By Sanna Camara
One year ago today, the Gambian nation was gripped by shock and disbelief. A new investigative platform run by the country’s top award-winning journalist, Mustapha K. Darboe, published a groundbreaking story detailing how hundreds of millions of Dalasi worth of assets of the former president Yahya Jammeh were disposed of. At the center of it all was former Justice Minister, Abubacarr Ba Tambadou, who at the time, was vying for the position of a judge of the International Court of Justice.
The publication, The Assets of Gambia’s former dictator go for a song, caused a public uproar in the country and beyond, calling into question an entire process of an investigation exercise that costed the Gambian taxpayers tens of millions. Street protests followed, leading to arrests and detention of activists demanding accountability and transparency over the said assets’ disposal. One man who faced the backlash was the same Ba Tambadou.
Today, in Banjul, he has published an open letter to the author of the publication, demanding a public apology for what he called, a damage to his “unblemished character and professional reputation built over a 25-year legal career.”
Ba Tambadou was the coalition government’s minister of justice and attorney general for three years – te same government that later acknowledged problems in how the forfeited Jammeh-era assets were sold. It also published related disposal documents, detailing how vehicles, tractors, furniture, scrap materials, livestock (cattle), properties, shares and other items seized or identified by the Janneh Commission of inquiry.
President Adama Barrow publicly pledged full accountability and said Cabinet and oversight bodies would act on findings after a May 2025 address to the nation following the mass protests. In March 2026, a Special Select Committee of the National Assembly produced a comprehensive report into the sale and disposal of assets identified by the Janneh Commission; that report documents procedural gaps and recommendations.

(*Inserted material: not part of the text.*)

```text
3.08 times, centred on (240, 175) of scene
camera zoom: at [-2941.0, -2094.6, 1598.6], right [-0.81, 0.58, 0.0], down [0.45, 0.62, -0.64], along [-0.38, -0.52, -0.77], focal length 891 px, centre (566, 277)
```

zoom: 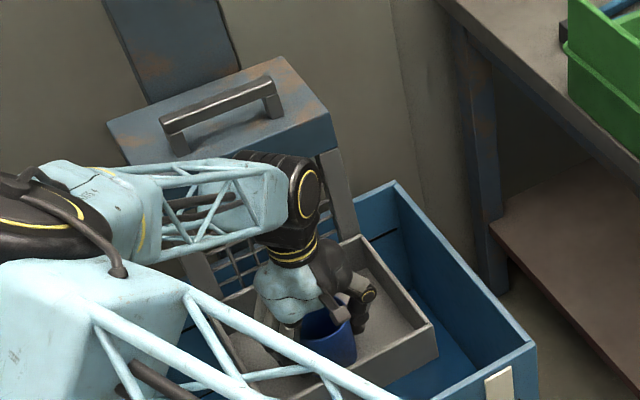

In a letter circulated early this morning, former Justice Minister said by publishing an article about alleged corruption surrounding the sale of the Jammeh assets and making him a central figure in that article – to the exclusion of all other relevant facts such as the role of the Ministerial Taskforce and Cabinet – journalist Darboe had “intended, unjustifiably and maliciously, to create the public perception that I was engaged in acts of dishonesty.”

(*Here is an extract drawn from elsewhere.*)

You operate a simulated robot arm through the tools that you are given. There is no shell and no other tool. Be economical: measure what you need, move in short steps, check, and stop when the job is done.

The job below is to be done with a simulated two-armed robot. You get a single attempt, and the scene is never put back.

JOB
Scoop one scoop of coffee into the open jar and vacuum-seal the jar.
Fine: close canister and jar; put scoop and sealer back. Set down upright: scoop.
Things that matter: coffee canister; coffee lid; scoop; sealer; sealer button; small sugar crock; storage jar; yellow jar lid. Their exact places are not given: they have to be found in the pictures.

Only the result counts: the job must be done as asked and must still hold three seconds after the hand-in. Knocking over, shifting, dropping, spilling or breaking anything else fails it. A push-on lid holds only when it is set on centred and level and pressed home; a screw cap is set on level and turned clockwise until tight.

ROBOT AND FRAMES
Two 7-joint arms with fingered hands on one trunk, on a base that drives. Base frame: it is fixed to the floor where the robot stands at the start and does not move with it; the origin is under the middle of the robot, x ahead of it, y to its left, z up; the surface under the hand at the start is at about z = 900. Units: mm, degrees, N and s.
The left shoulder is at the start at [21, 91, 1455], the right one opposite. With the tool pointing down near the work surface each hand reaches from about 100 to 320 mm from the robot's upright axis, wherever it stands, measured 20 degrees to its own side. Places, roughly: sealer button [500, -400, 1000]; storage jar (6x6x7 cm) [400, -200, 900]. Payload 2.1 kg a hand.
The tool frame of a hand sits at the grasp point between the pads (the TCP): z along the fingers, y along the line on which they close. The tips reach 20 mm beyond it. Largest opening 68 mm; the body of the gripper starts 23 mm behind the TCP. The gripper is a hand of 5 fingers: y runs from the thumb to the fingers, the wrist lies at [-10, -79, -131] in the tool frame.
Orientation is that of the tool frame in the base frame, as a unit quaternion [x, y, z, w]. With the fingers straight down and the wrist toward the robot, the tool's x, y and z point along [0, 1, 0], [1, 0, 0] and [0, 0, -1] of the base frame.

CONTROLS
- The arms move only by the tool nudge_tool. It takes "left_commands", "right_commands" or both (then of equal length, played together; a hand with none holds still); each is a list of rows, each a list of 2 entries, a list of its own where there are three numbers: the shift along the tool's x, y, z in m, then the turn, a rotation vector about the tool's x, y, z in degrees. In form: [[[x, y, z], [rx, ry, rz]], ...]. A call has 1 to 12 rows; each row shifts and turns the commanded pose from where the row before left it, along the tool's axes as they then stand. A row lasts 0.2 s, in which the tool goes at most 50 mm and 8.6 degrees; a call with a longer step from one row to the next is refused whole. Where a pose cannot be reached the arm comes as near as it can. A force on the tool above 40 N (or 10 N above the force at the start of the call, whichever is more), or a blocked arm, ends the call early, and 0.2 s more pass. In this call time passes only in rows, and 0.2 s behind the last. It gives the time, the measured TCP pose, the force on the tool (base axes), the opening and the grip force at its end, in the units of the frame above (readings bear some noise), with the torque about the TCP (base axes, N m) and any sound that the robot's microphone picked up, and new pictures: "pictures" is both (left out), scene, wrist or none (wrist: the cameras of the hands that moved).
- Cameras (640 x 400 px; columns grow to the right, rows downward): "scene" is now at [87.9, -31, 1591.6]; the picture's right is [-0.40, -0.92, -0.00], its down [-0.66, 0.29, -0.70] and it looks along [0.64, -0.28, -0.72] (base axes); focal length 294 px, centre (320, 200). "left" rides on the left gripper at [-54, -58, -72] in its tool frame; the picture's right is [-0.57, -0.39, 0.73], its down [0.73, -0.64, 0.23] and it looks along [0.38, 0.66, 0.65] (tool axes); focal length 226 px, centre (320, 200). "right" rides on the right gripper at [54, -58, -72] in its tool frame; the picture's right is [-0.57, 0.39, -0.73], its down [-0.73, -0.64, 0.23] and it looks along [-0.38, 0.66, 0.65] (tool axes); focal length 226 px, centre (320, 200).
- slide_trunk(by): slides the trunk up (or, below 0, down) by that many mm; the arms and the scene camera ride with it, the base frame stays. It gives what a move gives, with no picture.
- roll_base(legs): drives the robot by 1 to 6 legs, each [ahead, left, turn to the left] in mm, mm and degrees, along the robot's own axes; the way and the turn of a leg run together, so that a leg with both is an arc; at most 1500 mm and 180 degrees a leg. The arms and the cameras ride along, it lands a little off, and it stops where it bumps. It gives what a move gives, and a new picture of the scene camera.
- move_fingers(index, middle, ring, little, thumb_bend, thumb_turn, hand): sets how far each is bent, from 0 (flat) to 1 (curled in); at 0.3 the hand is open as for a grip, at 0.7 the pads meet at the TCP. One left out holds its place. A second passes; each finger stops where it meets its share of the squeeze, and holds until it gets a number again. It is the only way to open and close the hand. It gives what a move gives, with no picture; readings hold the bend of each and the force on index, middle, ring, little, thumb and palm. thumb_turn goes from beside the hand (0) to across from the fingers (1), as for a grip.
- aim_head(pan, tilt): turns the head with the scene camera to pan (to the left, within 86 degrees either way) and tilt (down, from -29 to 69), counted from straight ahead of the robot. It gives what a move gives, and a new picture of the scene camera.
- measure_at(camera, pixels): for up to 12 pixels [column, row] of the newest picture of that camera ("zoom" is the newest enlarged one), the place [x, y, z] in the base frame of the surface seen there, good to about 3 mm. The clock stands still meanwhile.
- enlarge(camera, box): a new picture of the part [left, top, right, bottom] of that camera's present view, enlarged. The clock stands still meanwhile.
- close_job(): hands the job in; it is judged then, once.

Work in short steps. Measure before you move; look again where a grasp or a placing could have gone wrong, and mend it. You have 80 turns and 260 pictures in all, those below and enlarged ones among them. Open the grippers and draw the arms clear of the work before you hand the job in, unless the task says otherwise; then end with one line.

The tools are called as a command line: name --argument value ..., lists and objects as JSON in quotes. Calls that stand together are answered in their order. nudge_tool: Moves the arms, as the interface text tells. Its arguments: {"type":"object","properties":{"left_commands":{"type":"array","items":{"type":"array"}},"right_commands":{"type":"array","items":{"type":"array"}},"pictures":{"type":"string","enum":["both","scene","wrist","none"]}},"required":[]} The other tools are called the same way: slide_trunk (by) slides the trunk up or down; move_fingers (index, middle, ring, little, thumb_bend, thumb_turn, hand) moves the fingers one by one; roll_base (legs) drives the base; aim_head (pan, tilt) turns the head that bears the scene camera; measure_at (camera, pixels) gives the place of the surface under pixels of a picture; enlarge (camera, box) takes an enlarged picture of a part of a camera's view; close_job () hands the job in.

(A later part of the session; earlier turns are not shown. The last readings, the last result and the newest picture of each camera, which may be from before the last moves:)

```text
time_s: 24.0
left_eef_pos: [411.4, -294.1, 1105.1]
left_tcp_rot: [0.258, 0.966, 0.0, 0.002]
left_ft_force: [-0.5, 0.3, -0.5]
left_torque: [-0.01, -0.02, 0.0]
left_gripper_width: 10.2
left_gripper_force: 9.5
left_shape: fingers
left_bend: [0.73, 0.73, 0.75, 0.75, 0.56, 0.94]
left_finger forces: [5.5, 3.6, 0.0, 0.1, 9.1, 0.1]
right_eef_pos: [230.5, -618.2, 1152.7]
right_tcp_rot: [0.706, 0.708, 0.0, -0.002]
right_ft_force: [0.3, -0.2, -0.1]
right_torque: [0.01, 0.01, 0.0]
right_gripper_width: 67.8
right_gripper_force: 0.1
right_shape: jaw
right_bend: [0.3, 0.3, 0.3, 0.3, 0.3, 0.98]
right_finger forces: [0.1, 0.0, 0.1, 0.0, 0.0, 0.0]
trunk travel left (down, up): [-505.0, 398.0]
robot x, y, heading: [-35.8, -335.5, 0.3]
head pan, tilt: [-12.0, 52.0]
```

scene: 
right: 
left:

He wrote to Mustapha: “Your actions have had serious repercussions for me including instigating and whipping up local public sentiment, hostility, vile, virulent, abusive and offensive comments against me and my family,” Mr Tambadou wrote in his six-page, 2,800-word open letter.
“I instantly became the subject of public ridicule and the victim of online harassment and abuse on social media,” he added, noting that the local backlash to the Republic article, stemming from the perception that Mustapha Darboe “successfully created”, was so profoundly strong that it gave rise to public protests.
“Your actions also sought to demean my international standing in my field of work and put my character, professional reputation, and integrity in serious jeopardy. It gave rise to petitions against my candidature for ICJ judge and even led to a withdrawal by one local entity of an earlier endorsement of my ICJ candidature,” he lamented
According to Mr Tambadou, journalist Darboe’s objective was to portray him as “a dishonest person” and cause him reputational harm. He added: “You succeeded in both.”
However, Tambadou maintained that the decision taken on Jammeh’s assets was a Cabinet‑approved government policy, not a personal initiative. That the Court-appointed receiver’s mandate was not terminated. It expired. He said the appointment of Alpa Barry as receiver was “approved collectively” by the Ministerial Taskforce established by the President.
He said despite these and several other facts, the author had portrayed him alone as the decision maker in the process, acting dishonestly at the expense of the Gambian public when that was not the case. Hence a public apology is the least of what deserves from the journalist, notwithstanding his strong belief in press freedom, democracy and good governance principles.
Mustapha Darboe was not available for comments at the time of publishing this piece.